Looking back at the the MMO industry has become a bit of a yearly ritual now. Twelve years ago this would have been a monumental undertaking and bordering impossible to achieve in just one post. These days, however, this exercise is more about looking at how little actually happened for MMOs.
First, let's define terms. For this post, MMORPGs released in 2018 means actual MMORPGs (we'll accept MMOs too, but not faux-mmo) commercially released this calendar year. I don't count expansions, though the honorable mentions are Battle for Azeroth and Summerset.
What am I using to determine what came out? I like the MMORPG.com list, but I'll be critiquing their generous use of the label.
First, I scratched off the ones that weren't even MMO in any way. Let's ignore those and wonder why they're on the site at all.
Next let's eliminate a few that are labeled MMO but clearly are not:
- Fallout 76
- The Crew 2
- Sea of Thieves
I hope we can all agree there.
Then let's shave off the browser games, shovelware garbage, and stuff that isn't actually a game, and the ones that have some MMO but are also single-player.

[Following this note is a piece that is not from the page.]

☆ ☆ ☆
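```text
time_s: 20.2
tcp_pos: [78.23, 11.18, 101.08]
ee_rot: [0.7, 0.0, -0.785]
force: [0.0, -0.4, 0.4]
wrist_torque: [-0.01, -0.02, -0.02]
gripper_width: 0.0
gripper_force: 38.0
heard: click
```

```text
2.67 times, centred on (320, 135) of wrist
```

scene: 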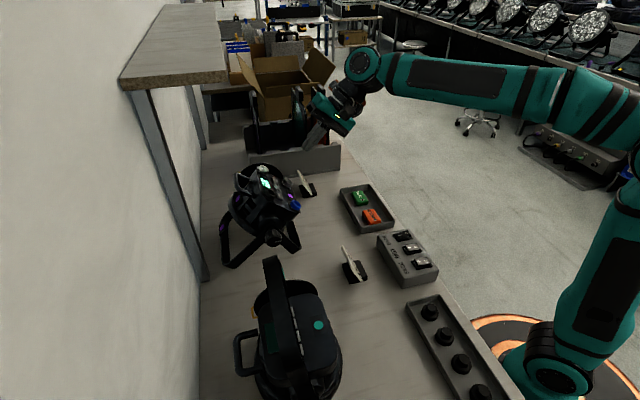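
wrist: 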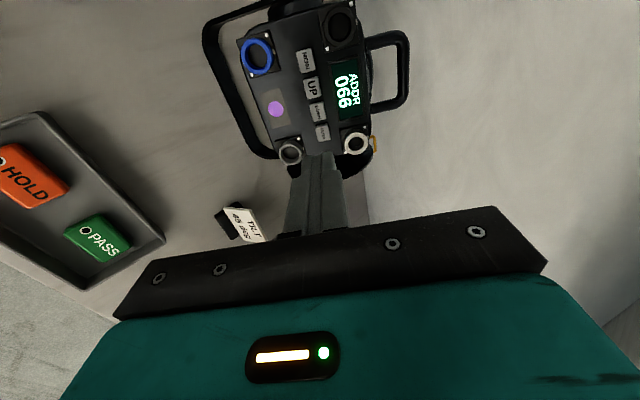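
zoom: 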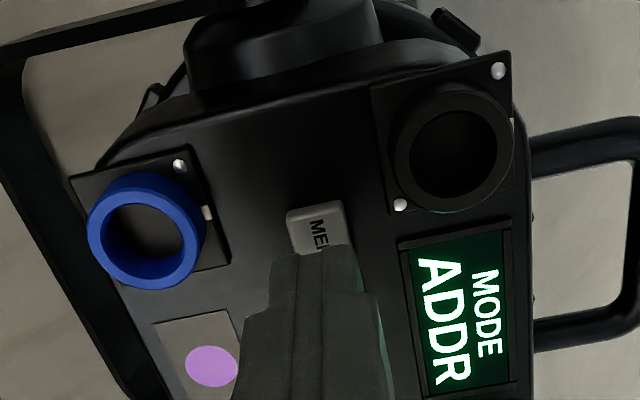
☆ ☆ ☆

That leaves Bless Online. I want to add in Life is Feudal MMO because I think it technically came out in 2018, and looking at that list I think it's more than fair that it's on there.
So we have Bless Online and Life is Feudal MMO.
There's your 2018 new titles, MMORPG industry! I can't imagine anyone is very proud of that list.
If you've been keeping score the past few years like I have, your list should look something like this.
2013: Final Fantasy XIV, Archeage
2014: Wildstar, Elder Scrolls Online
2015: None released
2016: Black Desert Online
2017: Albion Online
2018: Bless Online, Life is Feudal MMO
I think it's fair to say the industry is still in a lackluster place. WoW continues its expansion cycle domination, ESO keeps chugging along with its following, FFXIV is doing fine too, but that's about the industry in a nutshell.